Mr. Corrigan did concede that some studies have shown that the smell of cats in an enclosed area will keep mice away. But he does not endorse cats as a form of pest control because, he explained, the bacteria, viruses, fungi, parasites and nematodes carried by rats may infect humans by secondary transfer through a cat.
Still, many store owners keep cats despite the law, mainly because other options have failed and the fine for rodent feces is also $300. “It’s hard for bodega owners because they’re not supposed to have a cat, but they’re also not supposed to have rats,” said José Fernández, the president of the Bodega Association of the United States.
Luis Martinez, 42, has managed his brother’s grocery in East New York, Brooklyn, for two years. At first, despite weekly visits from an exterminator, the store’s inventory was ravaged constantly by nibbling vermin.
“Every night I had to put the bread in the freezer,” he said, pointing at shelves filled with bread and hamburger buns. “I was losing too much inventory. The chips and the Lipton soups all had holes in them.”
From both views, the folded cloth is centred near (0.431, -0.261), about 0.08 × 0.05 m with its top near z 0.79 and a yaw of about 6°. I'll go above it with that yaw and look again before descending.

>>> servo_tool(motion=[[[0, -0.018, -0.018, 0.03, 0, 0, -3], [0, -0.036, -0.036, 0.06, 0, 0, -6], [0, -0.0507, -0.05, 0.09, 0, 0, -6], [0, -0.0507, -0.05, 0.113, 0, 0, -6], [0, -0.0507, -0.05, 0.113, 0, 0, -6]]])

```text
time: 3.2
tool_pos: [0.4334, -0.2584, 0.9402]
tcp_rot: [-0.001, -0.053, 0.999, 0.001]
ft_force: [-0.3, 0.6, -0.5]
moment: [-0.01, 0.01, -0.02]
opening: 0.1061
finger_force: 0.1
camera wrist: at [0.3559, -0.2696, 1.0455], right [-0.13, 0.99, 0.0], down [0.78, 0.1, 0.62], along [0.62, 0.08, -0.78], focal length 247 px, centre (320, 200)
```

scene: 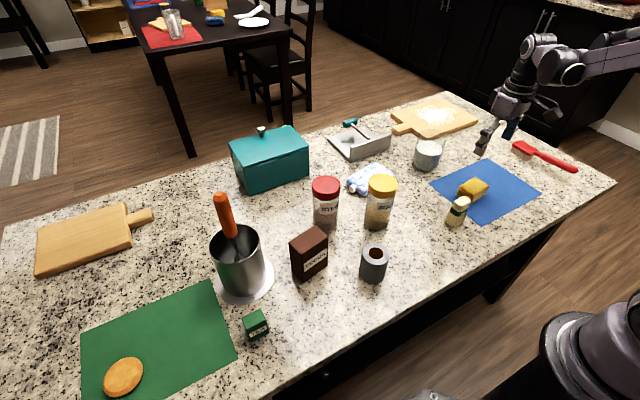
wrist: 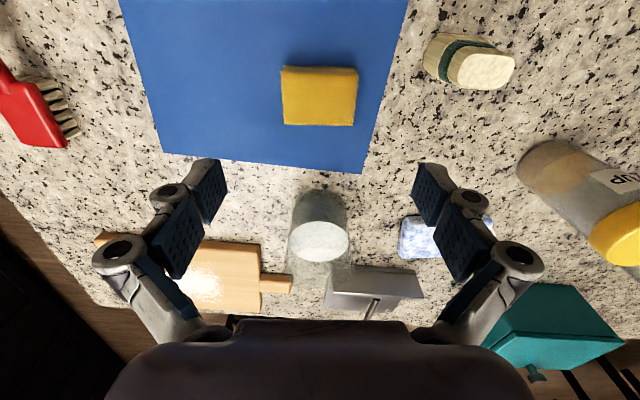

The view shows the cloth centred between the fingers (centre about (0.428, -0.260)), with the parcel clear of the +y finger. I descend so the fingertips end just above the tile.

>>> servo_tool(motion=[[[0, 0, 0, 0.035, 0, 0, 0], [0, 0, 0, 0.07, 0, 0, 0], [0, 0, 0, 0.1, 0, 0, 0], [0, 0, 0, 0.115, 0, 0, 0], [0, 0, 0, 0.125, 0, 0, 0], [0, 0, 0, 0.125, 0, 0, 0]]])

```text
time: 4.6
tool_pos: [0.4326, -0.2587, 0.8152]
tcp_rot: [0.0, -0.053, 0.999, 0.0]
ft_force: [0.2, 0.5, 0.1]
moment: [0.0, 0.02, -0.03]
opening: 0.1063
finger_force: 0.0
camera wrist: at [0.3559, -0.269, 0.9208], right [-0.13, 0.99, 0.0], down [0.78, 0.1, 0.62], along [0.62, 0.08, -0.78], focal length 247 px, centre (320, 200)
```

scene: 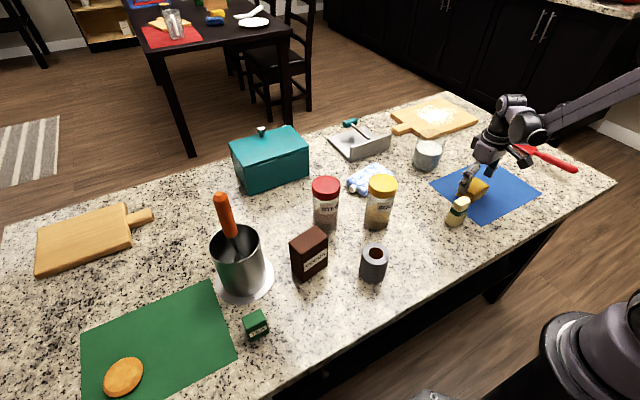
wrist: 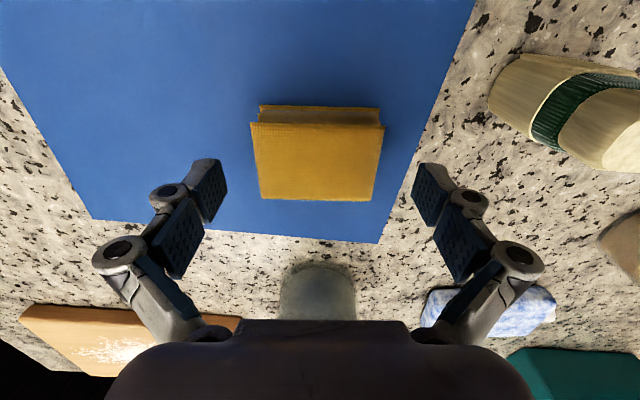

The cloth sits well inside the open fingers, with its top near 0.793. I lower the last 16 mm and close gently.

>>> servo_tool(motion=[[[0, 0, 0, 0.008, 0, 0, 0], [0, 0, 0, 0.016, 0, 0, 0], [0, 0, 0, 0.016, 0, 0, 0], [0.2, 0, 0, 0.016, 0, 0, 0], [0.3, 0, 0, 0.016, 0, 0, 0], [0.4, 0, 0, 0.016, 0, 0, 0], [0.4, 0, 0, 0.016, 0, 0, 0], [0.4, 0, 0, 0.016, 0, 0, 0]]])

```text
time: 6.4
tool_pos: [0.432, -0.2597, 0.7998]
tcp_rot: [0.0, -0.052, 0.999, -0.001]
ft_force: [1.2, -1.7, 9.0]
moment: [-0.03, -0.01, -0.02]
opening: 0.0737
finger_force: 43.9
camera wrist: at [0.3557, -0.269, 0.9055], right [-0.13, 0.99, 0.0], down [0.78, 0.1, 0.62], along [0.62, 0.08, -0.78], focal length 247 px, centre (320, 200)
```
Then, last winter, a friend brought Mr. Martinez a marmalade kitten in need of a home. Mr. Martinez, who was skeptical of how one slinky kitten could fend off an army of hungry rats, set up a litter box in the back of the store, put down an old fleece jacket and named the kitten Junior.
Within two weeks, Mr. Martinez said, “a miracle.”
“Before you’d see giant rats running in off the streets into the store, but since Junior, no more,” he said.
Junior sometimes brings Mr. Martinez mouse carcasses as gifts, which he said bothers him less than the smell that permeates his store when the exterminator’s victims die and rot under a freezer.
In October, a health inspector fined Mr. Martinez $300 and warned him that if Junior was still there by the time of the next inspection he would be fined $2,000.
“He wants me to get rid of the cat, but the rats will take over if I do,” Mr. Martinez said. “I need the cat, and the cat needs a home.”
Because stores do not get advance notification of an inspection, Mr. Martinez is trying to keep Junior in his office as much as possible. Many bodega owners reason that a cat is less of a health threat than an army of nibbling rats. “If cats live in homes and apartments where people have food, a cat shouldn’t be a threat in a store if it’s well maintained,” Mr. Fernández said.
Some animal rescue groups, like the Spay and Neuter Intervention Project, support the legalization and regulation of store cats so that owners would be required to provide basic veterinary care and to spay or neuter their animals.
At a corner store in Greenpoint, Brooklyn, Andre Duran, one of the owners, said he had kept a cat for six years and had never been fined.
“That’s Oreo,” he said, as he lifted a tiny black cat with white paws into his arms and carried her like a football. “No one’s ever complained about cat hair in their sandwiches, and if she weren’t here, you bet there’d be bigger problems than hair.”
As a line formed at Mr. Duran’s cash register and he excused himself to take orders, Oreo’s ears perked up and she slunk away toward the back of the store. She was, perhaps, in pursuit of something.